Evil Scholarly Publishing
From the Series: Evil Infrastructures
From the Series: Evil Infrastructures
Social media platforms for academics, such as Academia.edu or ResearchGate, are spaces where millions of scholars share their research and construct themselves as legitimate and productive academic workers. These services provide new metrics of scholarly impact, such as download counts, social media sharing, popularity, or network reach. They also allow the self-publication of academic content, independent of the scholarly journal system. Digital media are often presented as a democratization of scholarly publishing, which breaks out from the market dominance of incumbents such as multinational publishing companies. Yet with the emergence of new platforms that move beyond traditional open-access media, scholarly publishing has exploded and must be approached with new conceptual lenses. Academic social media intensify academic labor, and at the same time assume an ever-increasing epistemic role. Are these infrastructures of evil?
Academic social media platforms are not merely the product of technological innovation, but also represent the answer to a crisis in processes of value production and accumulation in academic labor. Two phenomena have converged to create this crisis. First, there is the neoliberal university’s obsession with numerical metrics, such as journal rankings and citation counts. Second, there is the explosion of casualized and precarious academic labor, whose output cannot be fully accommodated by scholarly journals and thus is not valorized through traditional publishing systems and metrics. Within this framework, an analysis of the political economy of academic social media highlights its effect on the academic workforce and also illuminates the ways in which knowledge is produced and validated. Indeed, these platforms are privately owned and controlled, based on value-extraction logics that can become parasitic. They tend to become bottlenecks that actively construct the boundaries of a discipline. Finally, they are based on nontransparent algorithms that process data about social interactions within the platform to determine the value of scholarly content. These platforms shape the activities of their users, who have to deal with new forms of gatekeeping and the algorithmic logics that govern them. In sum, they produce and discipline a new kind of academic.

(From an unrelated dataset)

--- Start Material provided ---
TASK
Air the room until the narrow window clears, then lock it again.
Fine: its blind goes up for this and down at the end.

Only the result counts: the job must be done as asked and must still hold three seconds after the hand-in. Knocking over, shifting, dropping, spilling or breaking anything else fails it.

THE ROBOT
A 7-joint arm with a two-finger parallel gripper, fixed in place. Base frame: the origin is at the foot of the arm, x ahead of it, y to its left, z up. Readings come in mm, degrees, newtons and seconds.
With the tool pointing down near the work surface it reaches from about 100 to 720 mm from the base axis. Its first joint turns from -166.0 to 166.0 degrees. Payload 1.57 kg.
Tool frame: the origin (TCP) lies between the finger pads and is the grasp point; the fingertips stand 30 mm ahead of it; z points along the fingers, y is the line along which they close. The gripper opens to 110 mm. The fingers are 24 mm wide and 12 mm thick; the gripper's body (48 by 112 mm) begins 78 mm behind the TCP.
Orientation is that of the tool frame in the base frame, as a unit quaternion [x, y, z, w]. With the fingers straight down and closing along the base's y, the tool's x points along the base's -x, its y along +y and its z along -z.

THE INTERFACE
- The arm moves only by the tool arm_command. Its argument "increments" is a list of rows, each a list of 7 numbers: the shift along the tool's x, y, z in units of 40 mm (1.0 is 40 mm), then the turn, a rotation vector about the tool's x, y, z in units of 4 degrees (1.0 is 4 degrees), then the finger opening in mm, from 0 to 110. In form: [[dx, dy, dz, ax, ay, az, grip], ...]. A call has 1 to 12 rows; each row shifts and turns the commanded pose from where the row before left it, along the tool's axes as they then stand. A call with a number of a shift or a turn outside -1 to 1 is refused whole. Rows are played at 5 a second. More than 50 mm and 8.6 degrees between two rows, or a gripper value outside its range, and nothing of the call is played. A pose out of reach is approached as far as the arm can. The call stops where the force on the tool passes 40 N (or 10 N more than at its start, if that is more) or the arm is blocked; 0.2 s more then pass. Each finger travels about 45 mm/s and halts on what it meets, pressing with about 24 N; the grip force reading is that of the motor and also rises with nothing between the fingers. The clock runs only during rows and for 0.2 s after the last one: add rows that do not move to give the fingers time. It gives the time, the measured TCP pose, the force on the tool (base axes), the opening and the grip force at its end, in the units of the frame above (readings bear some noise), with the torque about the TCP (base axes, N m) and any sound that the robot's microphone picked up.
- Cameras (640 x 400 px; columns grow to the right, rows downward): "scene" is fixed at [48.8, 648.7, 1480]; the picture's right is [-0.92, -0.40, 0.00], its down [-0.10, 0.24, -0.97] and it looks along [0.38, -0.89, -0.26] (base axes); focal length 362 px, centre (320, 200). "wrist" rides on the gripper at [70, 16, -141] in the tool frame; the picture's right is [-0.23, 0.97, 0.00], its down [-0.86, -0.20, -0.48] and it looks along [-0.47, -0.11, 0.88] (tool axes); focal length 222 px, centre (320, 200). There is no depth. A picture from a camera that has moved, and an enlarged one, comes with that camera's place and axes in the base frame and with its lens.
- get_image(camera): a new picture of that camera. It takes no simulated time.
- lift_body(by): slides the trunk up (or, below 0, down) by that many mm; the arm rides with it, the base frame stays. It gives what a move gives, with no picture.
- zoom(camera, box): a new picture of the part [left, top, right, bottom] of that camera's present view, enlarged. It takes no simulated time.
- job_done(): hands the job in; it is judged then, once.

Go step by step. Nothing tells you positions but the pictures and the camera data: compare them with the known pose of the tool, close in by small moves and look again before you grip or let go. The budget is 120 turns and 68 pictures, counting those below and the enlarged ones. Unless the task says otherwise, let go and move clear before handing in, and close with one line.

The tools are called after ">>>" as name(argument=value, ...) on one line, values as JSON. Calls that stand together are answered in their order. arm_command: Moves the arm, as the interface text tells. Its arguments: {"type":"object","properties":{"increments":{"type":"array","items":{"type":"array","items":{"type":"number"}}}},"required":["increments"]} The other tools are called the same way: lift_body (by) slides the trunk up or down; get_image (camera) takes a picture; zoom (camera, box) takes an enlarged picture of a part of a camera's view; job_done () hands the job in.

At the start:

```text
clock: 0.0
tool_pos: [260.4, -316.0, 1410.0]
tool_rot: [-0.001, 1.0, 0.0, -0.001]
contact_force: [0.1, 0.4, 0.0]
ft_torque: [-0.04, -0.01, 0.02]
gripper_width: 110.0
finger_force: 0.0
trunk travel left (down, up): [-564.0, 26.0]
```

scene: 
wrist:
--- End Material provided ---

Let me offer an example from a well-established service. One of the flagship infrastructures of the open-access movement is arXiv, a preprint repository that emerged from forms of epistolary preprint exchange in physics. Founded by particle physicists in 1991 and now run by Cornell University, arXiv has become a hegemonic space for disciplines such as physics, mathematics, and other quantitative sciences. For example, it collects more than 90 percent of all articles published in particle physics. ArXiv’s role as a central communication platform makes publication in scholarly journals almost irrelevant for some physicists. ArXiv also shapes publication and credit attribution practices for physicists, who need to abide by the temporalities and authorial practices shaped by the website. At the same time, not being based on peer review, arXiv uses algorithmic and human moderation to filter out inappropriate articles. Manuscripts may be rejected, thus excluding authors from participation in the core infrastructure of a discipline—if your work is not on arXiv, one might plausibly say, you are not a physicist. Criticism against arXiv is rare, but strikes at the core of its functioning and role. Scientists have at times accused arXiv of abuse for rejecting articles that are deemed uninteresting or fringe, or for marginalizing scholars who are not recognized as community members—for example, those who do not work in an academic lab or department.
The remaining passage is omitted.